The health care mandate is structured as a tax. It doesn't actually require people to buy health insurance; it taxes them if they don't. Congress has the power to "lay and collect taxes." And Congress is constantly using the tax code to incentivize or disincentivize behavior for social policy purposes -- there are all kinds of tax breaks and tax penalties for doing or not doing something. So using the tax code to incentivize buying health insurance would be in keeping with what Congress does with the tax code all the time. So Congress's taxing power supports the health care mandate.
In addition, Congress has the power to "regulate commerce . . . among the several states," and it also has the power to do everything "necessary and proper" to make its regulation effective. Remember that the main point of the health care bill is to prohibit insurance companies from discriminating among customers based on pre-existing health conditions. In order to make that prohibition effective, an individual health care mandate is necessary. Otherwise, healthy people wouldn't buy health insurance until they got sick. Only sick people would buy health insurance, and the health insurance companies would all go bankrupt. So the commerce power, combined with the "necessary and proper" power, also supports the health care mandate.
It's true, as my e-mail correspondents note, that the commerce power applies to interstate commerce. But this power has been interpreted broadly, and it has been understood to cover matters that "substantially affect" interstate commerce. Health care is commerce (in fact, it is one sixth of our national economy), and there can be no doubt that the primary goal of requiring insurance companies not to discriminate based on pre-existing conditions would substantially affect interstate commerce.
So that's why I would predict with pretty strong confidence that the individual health care mandate will be held constitutional by courts, although, as I have remarked before, the argument is not a 100% slam dunk and different views are possible. Suits challenging the new law's constitutionality have
already been filed, which is perfectly proper. By all means let these suits go forward and we'll see what the courts say.

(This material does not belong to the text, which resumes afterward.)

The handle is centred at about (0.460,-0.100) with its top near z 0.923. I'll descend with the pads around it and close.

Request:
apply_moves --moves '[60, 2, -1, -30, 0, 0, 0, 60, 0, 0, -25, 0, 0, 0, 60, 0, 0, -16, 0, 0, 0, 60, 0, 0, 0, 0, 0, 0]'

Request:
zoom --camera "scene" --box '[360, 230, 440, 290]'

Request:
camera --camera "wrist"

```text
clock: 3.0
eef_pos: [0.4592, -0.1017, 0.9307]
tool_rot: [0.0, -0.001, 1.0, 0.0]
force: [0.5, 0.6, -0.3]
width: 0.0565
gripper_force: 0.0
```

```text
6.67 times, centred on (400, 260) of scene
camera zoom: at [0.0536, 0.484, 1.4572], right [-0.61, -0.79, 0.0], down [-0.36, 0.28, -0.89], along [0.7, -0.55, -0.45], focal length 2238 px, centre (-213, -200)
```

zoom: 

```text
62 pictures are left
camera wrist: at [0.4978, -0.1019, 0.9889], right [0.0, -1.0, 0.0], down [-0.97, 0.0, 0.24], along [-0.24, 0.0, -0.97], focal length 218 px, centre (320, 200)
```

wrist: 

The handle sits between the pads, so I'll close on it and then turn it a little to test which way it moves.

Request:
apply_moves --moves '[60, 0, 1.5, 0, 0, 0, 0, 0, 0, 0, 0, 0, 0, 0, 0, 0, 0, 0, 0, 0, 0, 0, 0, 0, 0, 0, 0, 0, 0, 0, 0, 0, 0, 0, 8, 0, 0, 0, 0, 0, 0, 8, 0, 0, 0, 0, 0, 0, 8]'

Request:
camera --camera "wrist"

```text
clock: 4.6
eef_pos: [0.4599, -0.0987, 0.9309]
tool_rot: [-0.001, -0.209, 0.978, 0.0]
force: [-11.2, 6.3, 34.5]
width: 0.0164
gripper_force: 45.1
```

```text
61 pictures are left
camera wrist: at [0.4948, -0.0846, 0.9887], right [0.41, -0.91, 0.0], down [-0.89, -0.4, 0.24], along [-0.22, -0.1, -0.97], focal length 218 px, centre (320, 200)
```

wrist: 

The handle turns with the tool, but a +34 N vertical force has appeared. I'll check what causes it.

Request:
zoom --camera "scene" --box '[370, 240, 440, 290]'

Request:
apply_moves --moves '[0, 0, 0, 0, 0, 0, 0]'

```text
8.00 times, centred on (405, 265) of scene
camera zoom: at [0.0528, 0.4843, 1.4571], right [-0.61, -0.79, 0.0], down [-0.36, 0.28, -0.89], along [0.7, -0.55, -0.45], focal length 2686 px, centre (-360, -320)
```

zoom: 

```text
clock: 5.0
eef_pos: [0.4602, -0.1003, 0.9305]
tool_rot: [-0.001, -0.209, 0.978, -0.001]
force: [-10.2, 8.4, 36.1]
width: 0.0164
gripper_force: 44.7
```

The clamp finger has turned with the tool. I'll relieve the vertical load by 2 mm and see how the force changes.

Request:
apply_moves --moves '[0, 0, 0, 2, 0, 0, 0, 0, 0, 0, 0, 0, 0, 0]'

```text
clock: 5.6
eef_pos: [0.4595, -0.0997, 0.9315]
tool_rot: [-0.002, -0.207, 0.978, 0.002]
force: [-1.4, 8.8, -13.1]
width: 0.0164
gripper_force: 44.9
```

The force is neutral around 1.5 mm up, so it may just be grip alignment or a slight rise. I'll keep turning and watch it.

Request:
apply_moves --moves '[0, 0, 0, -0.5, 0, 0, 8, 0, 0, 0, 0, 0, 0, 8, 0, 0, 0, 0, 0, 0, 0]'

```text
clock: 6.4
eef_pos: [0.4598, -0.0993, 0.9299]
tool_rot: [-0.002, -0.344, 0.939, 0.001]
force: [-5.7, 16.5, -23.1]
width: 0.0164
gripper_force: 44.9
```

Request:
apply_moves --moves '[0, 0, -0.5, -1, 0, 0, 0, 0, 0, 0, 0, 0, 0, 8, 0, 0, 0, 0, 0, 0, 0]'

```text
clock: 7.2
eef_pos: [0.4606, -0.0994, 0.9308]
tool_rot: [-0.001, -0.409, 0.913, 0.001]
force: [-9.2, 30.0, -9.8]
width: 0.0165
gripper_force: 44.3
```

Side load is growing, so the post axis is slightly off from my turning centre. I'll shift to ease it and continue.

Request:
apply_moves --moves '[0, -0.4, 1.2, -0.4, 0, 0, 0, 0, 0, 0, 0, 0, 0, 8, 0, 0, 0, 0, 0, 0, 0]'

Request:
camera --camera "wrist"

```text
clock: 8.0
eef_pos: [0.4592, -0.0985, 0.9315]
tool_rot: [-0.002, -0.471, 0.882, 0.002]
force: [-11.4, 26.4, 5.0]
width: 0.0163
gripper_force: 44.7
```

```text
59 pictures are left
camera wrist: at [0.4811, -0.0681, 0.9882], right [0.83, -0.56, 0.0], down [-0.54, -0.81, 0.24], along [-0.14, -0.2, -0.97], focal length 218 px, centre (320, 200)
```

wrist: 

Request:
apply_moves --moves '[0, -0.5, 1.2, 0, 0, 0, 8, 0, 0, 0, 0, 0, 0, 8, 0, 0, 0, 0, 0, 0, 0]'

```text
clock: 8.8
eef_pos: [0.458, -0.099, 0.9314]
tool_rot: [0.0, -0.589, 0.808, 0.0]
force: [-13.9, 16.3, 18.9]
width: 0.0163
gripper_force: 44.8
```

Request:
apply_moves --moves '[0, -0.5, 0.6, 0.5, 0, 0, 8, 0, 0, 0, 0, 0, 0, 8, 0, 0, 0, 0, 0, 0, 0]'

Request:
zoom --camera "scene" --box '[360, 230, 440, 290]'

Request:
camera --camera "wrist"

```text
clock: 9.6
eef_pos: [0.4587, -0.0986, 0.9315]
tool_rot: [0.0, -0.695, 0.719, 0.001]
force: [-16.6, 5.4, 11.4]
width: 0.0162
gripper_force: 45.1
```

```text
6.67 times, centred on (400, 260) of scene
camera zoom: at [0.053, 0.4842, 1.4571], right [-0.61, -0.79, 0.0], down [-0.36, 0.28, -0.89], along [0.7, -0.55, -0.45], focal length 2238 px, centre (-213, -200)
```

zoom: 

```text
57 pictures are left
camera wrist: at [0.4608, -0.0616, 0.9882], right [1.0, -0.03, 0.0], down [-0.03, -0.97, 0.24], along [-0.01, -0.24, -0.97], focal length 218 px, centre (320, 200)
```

The other point, which is the main one that I have been making in the media, is that, in determining whether the health care mandate is constitutional, state law is irrelevant. And that really is a slam dunk.

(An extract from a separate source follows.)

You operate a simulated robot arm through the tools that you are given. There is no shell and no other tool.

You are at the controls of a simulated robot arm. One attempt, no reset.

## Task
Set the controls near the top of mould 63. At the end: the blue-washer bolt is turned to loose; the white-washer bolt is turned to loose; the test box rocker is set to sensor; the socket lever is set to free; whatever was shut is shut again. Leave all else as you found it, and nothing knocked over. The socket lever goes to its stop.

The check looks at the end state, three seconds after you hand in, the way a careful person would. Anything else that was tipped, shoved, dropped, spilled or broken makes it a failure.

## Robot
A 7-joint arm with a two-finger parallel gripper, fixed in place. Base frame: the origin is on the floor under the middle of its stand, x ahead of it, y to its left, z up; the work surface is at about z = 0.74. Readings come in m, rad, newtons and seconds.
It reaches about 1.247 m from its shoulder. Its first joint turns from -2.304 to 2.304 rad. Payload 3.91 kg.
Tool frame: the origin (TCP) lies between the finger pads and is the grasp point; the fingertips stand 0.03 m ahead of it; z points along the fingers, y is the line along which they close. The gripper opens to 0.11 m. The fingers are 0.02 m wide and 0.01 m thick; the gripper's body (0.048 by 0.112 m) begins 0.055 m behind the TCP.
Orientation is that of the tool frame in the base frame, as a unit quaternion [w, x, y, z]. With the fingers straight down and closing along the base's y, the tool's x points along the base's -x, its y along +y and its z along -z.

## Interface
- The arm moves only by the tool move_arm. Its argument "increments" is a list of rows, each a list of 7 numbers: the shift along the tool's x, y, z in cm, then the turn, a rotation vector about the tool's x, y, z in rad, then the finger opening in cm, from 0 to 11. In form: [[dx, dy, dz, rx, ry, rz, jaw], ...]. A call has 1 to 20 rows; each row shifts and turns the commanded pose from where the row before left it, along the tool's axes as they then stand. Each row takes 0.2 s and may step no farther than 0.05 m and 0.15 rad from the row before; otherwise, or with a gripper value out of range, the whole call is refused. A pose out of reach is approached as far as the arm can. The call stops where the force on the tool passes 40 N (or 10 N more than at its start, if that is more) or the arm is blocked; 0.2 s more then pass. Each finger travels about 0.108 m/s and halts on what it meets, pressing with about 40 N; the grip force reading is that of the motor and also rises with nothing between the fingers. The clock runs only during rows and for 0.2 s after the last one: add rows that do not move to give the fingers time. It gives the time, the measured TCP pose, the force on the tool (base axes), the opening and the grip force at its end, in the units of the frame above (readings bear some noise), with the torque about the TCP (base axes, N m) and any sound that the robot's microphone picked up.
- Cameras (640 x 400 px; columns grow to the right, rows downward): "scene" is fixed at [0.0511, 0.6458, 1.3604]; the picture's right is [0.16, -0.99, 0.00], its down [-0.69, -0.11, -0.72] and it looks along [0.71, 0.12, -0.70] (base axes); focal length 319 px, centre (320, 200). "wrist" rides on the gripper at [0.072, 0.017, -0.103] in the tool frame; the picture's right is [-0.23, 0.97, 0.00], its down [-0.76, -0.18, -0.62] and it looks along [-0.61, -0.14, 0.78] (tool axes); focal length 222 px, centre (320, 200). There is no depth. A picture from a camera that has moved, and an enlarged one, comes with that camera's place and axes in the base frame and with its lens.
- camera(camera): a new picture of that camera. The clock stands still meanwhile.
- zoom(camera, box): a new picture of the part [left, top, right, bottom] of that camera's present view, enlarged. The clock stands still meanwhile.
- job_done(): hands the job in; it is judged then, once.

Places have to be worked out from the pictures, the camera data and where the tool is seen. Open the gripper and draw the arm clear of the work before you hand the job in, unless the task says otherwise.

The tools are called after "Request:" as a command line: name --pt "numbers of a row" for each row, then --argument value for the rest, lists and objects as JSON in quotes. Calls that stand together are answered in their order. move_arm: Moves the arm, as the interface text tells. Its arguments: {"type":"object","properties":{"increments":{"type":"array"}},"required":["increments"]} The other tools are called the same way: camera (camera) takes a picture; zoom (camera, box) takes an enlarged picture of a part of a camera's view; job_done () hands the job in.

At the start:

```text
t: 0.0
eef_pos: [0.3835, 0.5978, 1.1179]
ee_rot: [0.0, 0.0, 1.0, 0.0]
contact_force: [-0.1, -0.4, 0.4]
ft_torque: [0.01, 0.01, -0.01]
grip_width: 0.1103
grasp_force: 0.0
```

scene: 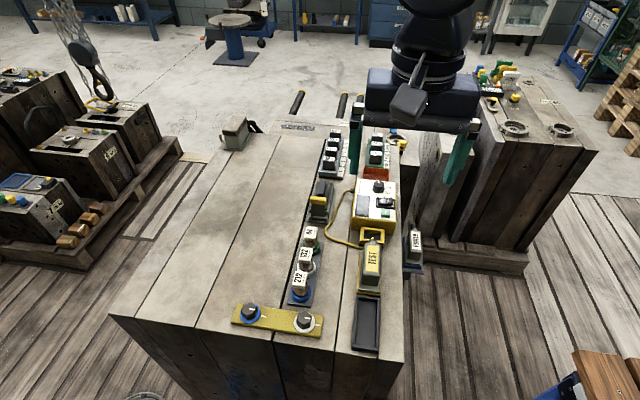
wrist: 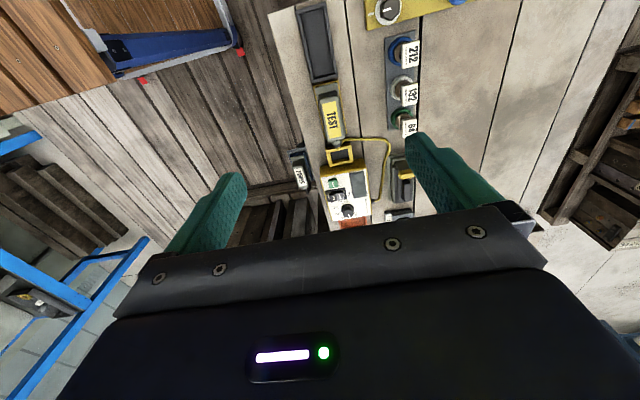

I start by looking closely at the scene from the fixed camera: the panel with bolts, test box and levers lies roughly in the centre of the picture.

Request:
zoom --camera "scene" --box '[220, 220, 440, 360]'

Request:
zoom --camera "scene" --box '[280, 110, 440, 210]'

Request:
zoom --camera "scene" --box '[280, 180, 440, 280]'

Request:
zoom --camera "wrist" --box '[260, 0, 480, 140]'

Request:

If the health care mandate is constitutional, it trumps state law because, under the Constitution, federal law is the "supreme law of the land." So, again assuming the mandate is constitutional, no state can exempt its citizens from the mandate.
Of course, as noted above, it is conceivable (thought not, I think, likely) that the mandate is unconstitutional. If so, it's ineffective. But it would then be ineffective everywhere, without regard to what any state's law says about the matter.
So maybe the individual health insurance mandate is constitutional and maybe it's unconstitutional. I think it's constitutional. But in any event, no matter how you look at it, state law is irrelevant. The states that have passed laws that purport to exempt their citizens from the mandate are grandstanding. They must know that those laws are ineffective. If they want to challenge the federal mandate, by all means let them do so. We'll see what happens. But passing a state law about it is not the right means to challenge the mandate and will have no impact on whether the mandate is upheld.